This person’s name was Stephen Chatman. He died Monday morning.
We first met when I was 15, after I signed up to play spring and summer basketball with the Kingsley Association, a community center in East Liberty. My first impression of him, to be honest, was that he was too short, round, and loud to be a basketball coach. He had more of a football look and sensibility. But I immediately grew fond of him—which I imagine was at least partially due to his coaching strategy, which was “Get Damon the ball, and get out of his way.”
He also gave me my first job—a $100 a week gig at the Kingsley, where my job description was basically “teenager who moves chairs sometimes.” It was a sham job that he created for me and a couple of other kids in East Lib. because he knew we needed money. People who remember Pittsburgh’s pre-gentrified East End know that the Kingsley used to sit behind the busway, across the street from where Target currently is. And most days at “work,” we’d just hang outside the building for a couple hours and chop it up.
Steve was best known in the Burgh for DJing, though. He and Don Patterson—Steve’s best friend—hosted a program on 91.3 WYEP called “The Soul Show,” and he also gigged weekends at nightclubs, birthday parties, weddings, and wherever else his talents were in demand.
The Pittsburgh Post-Gazette’s obit had more on his impact:
When Mr. Chatman stepped on the scene at WYEP, he helped bring black music to a station that was “mostly for white folks,” according to Mr. Patterson. Ex-co-host Mr. Canton said he remembers fondly times when Mr. Chatman would give listeners anecdotal history lessons on artists and music they would play.
“We intersected on many many songs of the band Cameo,” said Mr. Canton, the show’s current host who co-hosted with Mr. Chatman for three years around 2006. “He loved Parliament-Funkadelic. And William Bootsy Collins. Steph was loved. But it was a combination of things. One was his depth of knowledge, but the other things was that he connected music with the timeline of his personal life. If you looked at his show descriptions back in the day, he wanted everyone to timeline their life. People still remember now how he helped them.
“He was the last real piece of black radio in Pittsburgh,” Mr. Canton added.

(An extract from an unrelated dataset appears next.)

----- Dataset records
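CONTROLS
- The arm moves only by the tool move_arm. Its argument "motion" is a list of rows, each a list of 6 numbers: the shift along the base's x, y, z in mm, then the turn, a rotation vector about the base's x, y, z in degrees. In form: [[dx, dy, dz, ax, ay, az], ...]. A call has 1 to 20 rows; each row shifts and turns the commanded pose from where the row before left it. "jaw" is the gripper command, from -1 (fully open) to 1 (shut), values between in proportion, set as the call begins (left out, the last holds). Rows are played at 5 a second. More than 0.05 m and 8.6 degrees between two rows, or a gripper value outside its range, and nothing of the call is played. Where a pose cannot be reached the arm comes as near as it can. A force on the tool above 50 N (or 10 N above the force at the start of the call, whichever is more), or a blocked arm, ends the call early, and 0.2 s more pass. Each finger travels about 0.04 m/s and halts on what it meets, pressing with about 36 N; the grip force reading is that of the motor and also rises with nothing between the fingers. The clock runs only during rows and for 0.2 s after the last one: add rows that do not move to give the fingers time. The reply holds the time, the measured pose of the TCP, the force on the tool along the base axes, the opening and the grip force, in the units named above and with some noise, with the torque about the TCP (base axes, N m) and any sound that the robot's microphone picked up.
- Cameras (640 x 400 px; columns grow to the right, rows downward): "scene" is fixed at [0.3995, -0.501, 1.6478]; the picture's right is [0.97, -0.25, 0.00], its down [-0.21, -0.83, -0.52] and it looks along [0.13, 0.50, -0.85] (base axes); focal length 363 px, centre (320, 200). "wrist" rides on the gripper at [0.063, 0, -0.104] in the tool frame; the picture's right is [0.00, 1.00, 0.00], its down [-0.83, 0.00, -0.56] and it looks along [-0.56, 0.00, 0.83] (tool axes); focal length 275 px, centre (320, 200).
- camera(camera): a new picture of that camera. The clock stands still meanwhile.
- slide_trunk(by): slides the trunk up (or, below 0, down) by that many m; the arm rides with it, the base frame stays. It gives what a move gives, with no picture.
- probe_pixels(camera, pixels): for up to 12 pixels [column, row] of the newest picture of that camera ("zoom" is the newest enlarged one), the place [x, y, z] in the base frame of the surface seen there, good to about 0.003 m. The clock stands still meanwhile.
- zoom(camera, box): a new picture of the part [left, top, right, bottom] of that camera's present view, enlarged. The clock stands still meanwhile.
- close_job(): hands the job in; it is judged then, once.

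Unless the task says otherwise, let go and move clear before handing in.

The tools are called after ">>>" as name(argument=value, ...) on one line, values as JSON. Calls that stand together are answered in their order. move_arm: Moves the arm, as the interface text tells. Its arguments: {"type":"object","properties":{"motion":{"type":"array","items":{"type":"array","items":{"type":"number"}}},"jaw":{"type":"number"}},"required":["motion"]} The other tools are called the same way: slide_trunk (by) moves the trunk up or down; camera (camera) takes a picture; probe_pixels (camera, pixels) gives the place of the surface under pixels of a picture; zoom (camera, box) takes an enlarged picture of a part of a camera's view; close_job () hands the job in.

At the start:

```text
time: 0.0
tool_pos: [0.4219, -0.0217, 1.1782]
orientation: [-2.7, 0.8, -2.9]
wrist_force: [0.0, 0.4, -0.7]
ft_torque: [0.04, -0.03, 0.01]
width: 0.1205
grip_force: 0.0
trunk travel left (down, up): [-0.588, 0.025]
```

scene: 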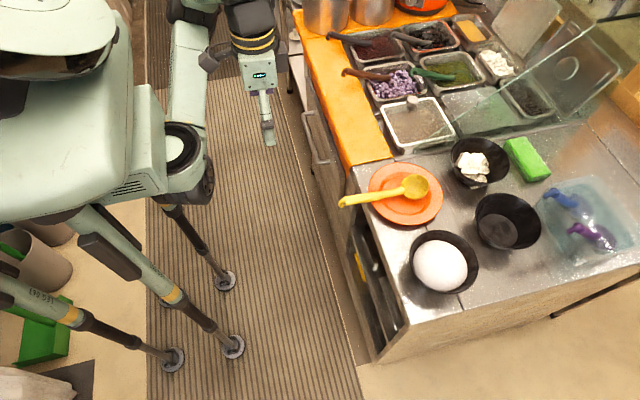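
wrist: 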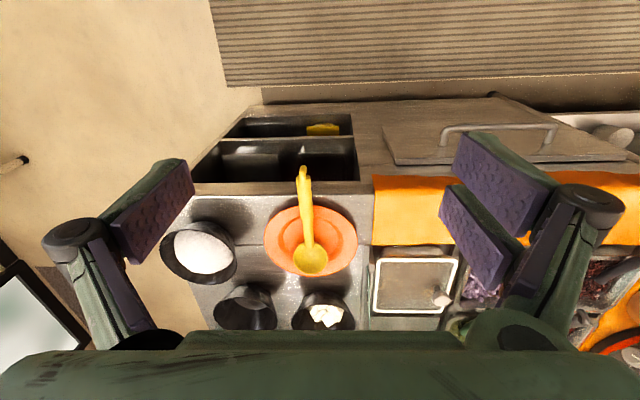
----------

I’ll remember Steve as being boisterous, hilarious and passionate. I’ll remember the white towel he’d rock on his shoulders while pacing the sidelines everywhere from the Homewood Y to the Warrington Rec Center. I’ll remember his laugh, which always sounded like he was the first to get a joke that you’ll eventually get, too. I’ll remember when he took the entire summer league team to Kings Island in Cincinnati, and the iridescent purple uniforms we wore once there. (And I’ll remember the $84 I lost playing blackjack on the van ride down. Don’t remember, though, how I lost $84 when I only took $50 with me.) I’ll remember clubbing in Station Square in my 20s, sometimes seeing Steve behind a DJ booth, and walking back there to pound him up.
But mostly, now I’m just angry as fuck, man. Knowing that so much of what’s happening in America now could’ve been prevented; so many Steves who have died and will continue to die, and that motherfucker is tweeting about ratings.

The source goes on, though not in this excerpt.